Objectives.
A. Transcribe the provided passage beginning at "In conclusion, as". Stop after "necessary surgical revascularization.".
B. Pick up the provided passage at the point where it stops and go on.
--- Start Dataset excerpt ---
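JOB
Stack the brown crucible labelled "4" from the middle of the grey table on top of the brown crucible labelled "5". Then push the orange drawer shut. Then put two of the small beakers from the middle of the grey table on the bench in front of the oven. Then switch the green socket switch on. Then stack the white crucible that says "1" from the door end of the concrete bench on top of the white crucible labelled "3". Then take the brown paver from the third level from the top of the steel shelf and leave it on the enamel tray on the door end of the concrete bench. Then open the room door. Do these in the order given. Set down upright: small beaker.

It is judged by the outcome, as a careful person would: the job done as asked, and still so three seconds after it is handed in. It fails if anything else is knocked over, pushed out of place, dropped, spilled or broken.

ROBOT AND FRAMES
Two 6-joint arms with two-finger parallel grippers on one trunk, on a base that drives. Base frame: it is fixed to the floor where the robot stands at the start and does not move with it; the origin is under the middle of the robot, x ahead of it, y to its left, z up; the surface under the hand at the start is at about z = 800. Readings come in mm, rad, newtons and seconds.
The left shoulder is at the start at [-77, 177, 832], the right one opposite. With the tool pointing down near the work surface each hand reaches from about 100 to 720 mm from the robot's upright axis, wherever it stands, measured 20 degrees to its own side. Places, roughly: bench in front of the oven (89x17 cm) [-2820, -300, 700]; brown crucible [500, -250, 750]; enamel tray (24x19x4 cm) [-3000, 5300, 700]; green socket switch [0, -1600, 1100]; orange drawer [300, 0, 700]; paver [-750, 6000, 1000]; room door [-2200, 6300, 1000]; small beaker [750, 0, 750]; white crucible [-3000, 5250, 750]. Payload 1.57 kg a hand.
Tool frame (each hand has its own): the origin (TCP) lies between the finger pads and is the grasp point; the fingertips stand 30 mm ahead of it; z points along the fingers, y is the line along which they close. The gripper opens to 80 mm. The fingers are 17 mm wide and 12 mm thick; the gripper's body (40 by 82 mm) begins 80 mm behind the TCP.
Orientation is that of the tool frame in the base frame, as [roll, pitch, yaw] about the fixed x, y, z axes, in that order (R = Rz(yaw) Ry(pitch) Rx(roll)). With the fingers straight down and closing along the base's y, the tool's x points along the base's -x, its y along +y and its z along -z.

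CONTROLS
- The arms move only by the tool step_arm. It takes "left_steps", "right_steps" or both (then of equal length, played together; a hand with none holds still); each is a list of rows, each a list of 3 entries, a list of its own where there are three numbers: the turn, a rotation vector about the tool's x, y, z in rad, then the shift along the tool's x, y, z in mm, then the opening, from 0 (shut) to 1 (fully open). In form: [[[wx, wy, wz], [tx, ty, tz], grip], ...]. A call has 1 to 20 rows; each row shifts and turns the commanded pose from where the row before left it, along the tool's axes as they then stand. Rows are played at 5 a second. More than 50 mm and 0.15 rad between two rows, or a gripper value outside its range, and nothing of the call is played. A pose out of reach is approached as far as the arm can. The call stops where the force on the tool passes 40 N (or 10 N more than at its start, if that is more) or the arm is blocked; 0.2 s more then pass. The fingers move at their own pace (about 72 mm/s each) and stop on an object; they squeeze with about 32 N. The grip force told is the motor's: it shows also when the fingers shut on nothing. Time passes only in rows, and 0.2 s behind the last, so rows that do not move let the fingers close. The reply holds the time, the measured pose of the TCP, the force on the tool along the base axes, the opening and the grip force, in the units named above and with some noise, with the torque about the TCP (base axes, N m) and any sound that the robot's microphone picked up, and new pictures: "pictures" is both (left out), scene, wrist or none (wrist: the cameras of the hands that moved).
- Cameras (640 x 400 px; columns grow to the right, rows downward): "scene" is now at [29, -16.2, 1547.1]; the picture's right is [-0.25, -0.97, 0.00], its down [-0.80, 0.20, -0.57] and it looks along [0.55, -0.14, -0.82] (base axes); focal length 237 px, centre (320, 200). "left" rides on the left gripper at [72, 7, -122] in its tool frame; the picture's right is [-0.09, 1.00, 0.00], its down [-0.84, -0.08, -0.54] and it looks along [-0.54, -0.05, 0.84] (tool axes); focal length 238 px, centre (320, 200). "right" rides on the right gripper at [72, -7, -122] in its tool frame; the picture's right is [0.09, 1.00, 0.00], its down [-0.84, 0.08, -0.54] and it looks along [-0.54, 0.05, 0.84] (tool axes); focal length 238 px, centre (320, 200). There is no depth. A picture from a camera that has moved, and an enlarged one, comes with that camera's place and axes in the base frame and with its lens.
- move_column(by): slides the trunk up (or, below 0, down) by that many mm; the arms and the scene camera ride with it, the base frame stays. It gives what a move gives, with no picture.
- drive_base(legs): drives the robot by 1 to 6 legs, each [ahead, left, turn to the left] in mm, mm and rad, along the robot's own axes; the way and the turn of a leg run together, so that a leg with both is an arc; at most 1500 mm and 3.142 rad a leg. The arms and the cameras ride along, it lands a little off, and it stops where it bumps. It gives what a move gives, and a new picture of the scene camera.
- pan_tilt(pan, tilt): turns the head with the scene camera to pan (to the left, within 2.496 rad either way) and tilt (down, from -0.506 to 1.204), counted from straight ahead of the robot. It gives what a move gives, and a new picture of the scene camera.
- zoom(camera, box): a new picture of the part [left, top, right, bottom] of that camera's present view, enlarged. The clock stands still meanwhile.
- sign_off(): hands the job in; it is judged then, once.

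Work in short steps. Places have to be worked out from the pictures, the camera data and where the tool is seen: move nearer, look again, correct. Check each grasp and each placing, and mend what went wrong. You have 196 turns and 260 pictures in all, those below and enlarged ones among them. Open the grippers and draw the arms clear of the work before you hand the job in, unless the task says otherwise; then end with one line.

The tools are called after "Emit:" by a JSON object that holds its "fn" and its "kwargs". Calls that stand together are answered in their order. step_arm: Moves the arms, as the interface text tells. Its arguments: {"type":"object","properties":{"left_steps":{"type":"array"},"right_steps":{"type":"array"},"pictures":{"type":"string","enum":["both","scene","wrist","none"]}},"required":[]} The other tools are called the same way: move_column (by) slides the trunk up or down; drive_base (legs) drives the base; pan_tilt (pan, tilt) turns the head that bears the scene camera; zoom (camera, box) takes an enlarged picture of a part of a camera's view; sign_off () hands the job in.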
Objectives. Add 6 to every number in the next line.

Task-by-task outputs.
--- End Dataset excerpt ---
--- Start Provided passage ---
Jamali et al. have previously found that IC levosimendan administration enhances contractile function of stunned myocardium. (10) Several subsequent animal studies pointed to its cardioprotective and antiapoptotic effects. (6,7) In humans, IC administration of levosimendan improved systolic and diastolic cardiac function, in ischemic and non-ischemic acute heart failure, without significant systemic hypotension. (8,9) Our main reason for IC administration of levosimendan was globally hypokinetic myocardium with reduced overall cardiac function evident in every patient. Patients who underwent an “on pump”/”off-clamp” procedure were successfully weaned from CPB. In “off pump” cases, an IC bolus was first administered after the placement of the first graft, enabling hemodynamic stability and procedure continuation. In previous studies, IC levosimendan was used in variable doses, as an IC bolus or short continuous IC infusion. (7-9) An ongoing clinical trial chose a 12 μg·kg-1 dose of IC levosimendan infusion at the induction of cardioplegia (after opening of the aortic cross-clamp in aortic valve/CABG surgery). (4) Our 125-250 μg IC bolus administered in each coronary artery graft (2-3 grafts) during surgical revascularization, corresponded approximately to the 6-12 μg·kg-1 dose of IC levosimendan administered to each patient. Many questions arise regarding the right timing for IC levosimendan administration, optimal dose, category of patients that could benefit, and the relevant outcome measures. Further randomized control studies and/or more case series are needed to provide the correct answers.

In conclusion, as we used an IV infusion of levosimendan (following graft placements) and surgical revascularization, it is not possible to define the exact contribution of IC levosimendan to the final clinical outcome. However, we believe that IC administration of levosimendan may be a useful alternative method for improving decreased cardiac function in acute onset cardiac ischemia, in addition to necessary surgical revascularization.
--- End Provided passage ---
Task-by-task outputs.
A.
In conclusion, as we used an IV infusion of levosimendan (following graft placements) and surgical revascularization, it is not possible to define the exact contribution of IC levosimendan to the final clinical outcome. However, we believe that IC administration of levosimendan may be a useful alternative method for improving decreased cardiac function in acute onset cardiac ischemia, in addition to necessary surgical revascularization.

B.
References

  1. Tritapepe L, De Santis V, Vitale D, Guarracino F, Pellegrini F, Pietropaoli P, et al. Levosimendan pre-treatment improves outcomes in patients undergoing coronary artery bypass graft surgery. Br J Anaesth 2009;102(2):198-204.
  2. Parissis JT, Rafouli-Stergiou P, Stasinos V, Psarogiannakopoulos P, Mebazaa A. Inotropes in cardiac patients: update 2011. Curr Opin Crit Care 2010;16(5):432-41.
  3. Mebazaa A, Pitsis AA, Rudiger A, Toller W, Longrois D, Ricksten SE, et al. Clinical review: Practical recommendations on the management of perioperative heart failure in cardiac surgery. Crit Care 2010;14(2):201.
  4. Toller W, Heringlake M, Guarracino F, Algotsson L, Alvarez J, Argyriadou H, et al. Preoperative and perioperative use of levosimendan in cardiac surgery: European expert opinion. Int J Cardiol 2015;184:323-36.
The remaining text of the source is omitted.